--- start GIVEN DATA ---
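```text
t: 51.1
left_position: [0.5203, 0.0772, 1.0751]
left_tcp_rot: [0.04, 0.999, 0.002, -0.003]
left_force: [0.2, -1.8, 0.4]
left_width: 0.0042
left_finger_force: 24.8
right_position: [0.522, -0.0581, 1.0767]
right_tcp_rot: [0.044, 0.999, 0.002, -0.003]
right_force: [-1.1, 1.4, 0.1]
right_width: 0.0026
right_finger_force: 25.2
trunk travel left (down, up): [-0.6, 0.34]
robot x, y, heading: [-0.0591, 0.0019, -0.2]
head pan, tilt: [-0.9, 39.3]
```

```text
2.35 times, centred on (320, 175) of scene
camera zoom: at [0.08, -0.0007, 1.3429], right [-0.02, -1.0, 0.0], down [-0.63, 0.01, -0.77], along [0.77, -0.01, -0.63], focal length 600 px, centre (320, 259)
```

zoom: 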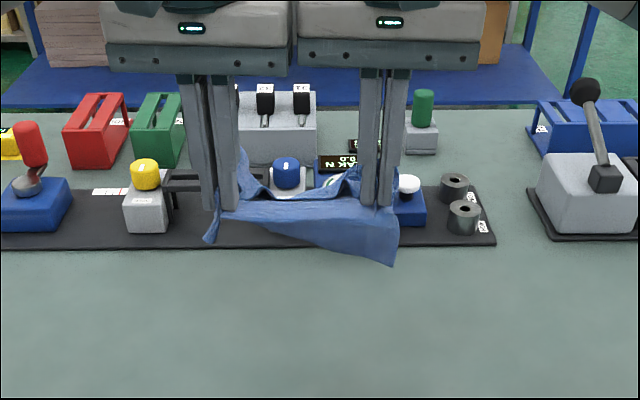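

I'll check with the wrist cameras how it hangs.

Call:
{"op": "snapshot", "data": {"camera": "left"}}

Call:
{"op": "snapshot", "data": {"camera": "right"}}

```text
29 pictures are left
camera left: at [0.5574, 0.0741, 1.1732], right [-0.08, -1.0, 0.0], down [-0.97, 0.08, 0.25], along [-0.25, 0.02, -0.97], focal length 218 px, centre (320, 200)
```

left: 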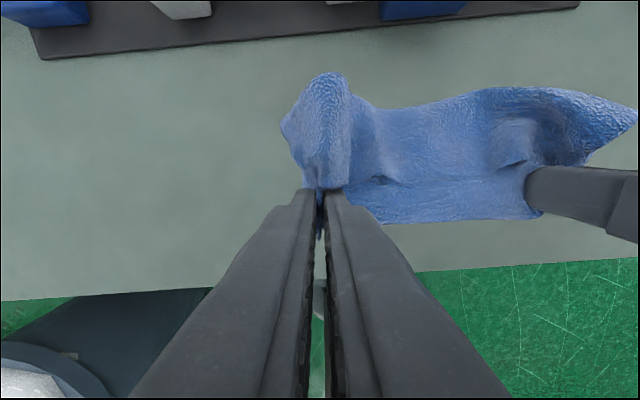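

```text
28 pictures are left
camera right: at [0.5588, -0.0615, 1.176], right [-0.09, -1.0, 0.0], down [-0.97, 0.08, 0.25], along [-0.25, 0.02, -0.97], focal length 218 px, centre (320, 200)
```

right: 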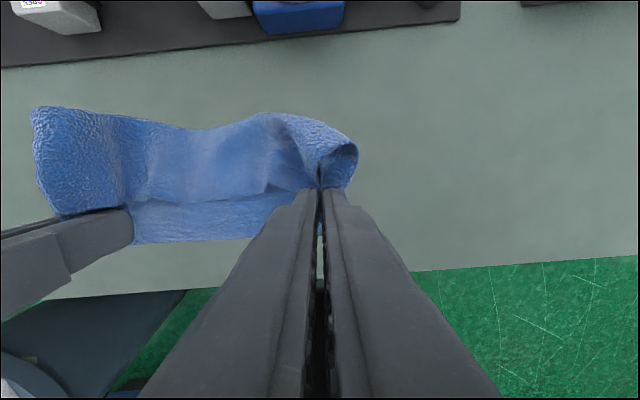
--- end GIVEN DATA ---
GIVEN EXERCISE: Reproduce the whole listing exactly, but not the images in it.

SOLUTION FOR THIS TASK:
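```text
t: 51.1
left_position: [0.5203, 0.0772, 1.0751]
left_tcp_rot: [0.04, 0.999, 0.002, -0.003]
left_force: [0.2, -1.8, 0.4]
left_width: 0.0042
left_finger_force: 24.8
right_position: [0.522, -0.0581, 1.0767]
right_tcp_rot: [0.044, 0.999, 0.002, -0.003]
right_force: [-1.1, 1.4, 0.1]
right_width: 0.0026
right_finger_force: 25.2
trunk travel left (down, up): [-0.6, 0.34]
robot x, y, heading: [-0.0591, 0.0019, -0.2]
head pan, tilt: [-0.9, 39.3]
```

```text
2.35 times, centred on (320, 175) of scene
camera zoom: at [0.08, -0.0007, 1.3429], right [-0.02, -1.0, 0.0], down [-0.63, 0.01, -0.77], along [0.77, -0.01, -0.63], focal length 600 px, centre (320, 259)
```

zoom: 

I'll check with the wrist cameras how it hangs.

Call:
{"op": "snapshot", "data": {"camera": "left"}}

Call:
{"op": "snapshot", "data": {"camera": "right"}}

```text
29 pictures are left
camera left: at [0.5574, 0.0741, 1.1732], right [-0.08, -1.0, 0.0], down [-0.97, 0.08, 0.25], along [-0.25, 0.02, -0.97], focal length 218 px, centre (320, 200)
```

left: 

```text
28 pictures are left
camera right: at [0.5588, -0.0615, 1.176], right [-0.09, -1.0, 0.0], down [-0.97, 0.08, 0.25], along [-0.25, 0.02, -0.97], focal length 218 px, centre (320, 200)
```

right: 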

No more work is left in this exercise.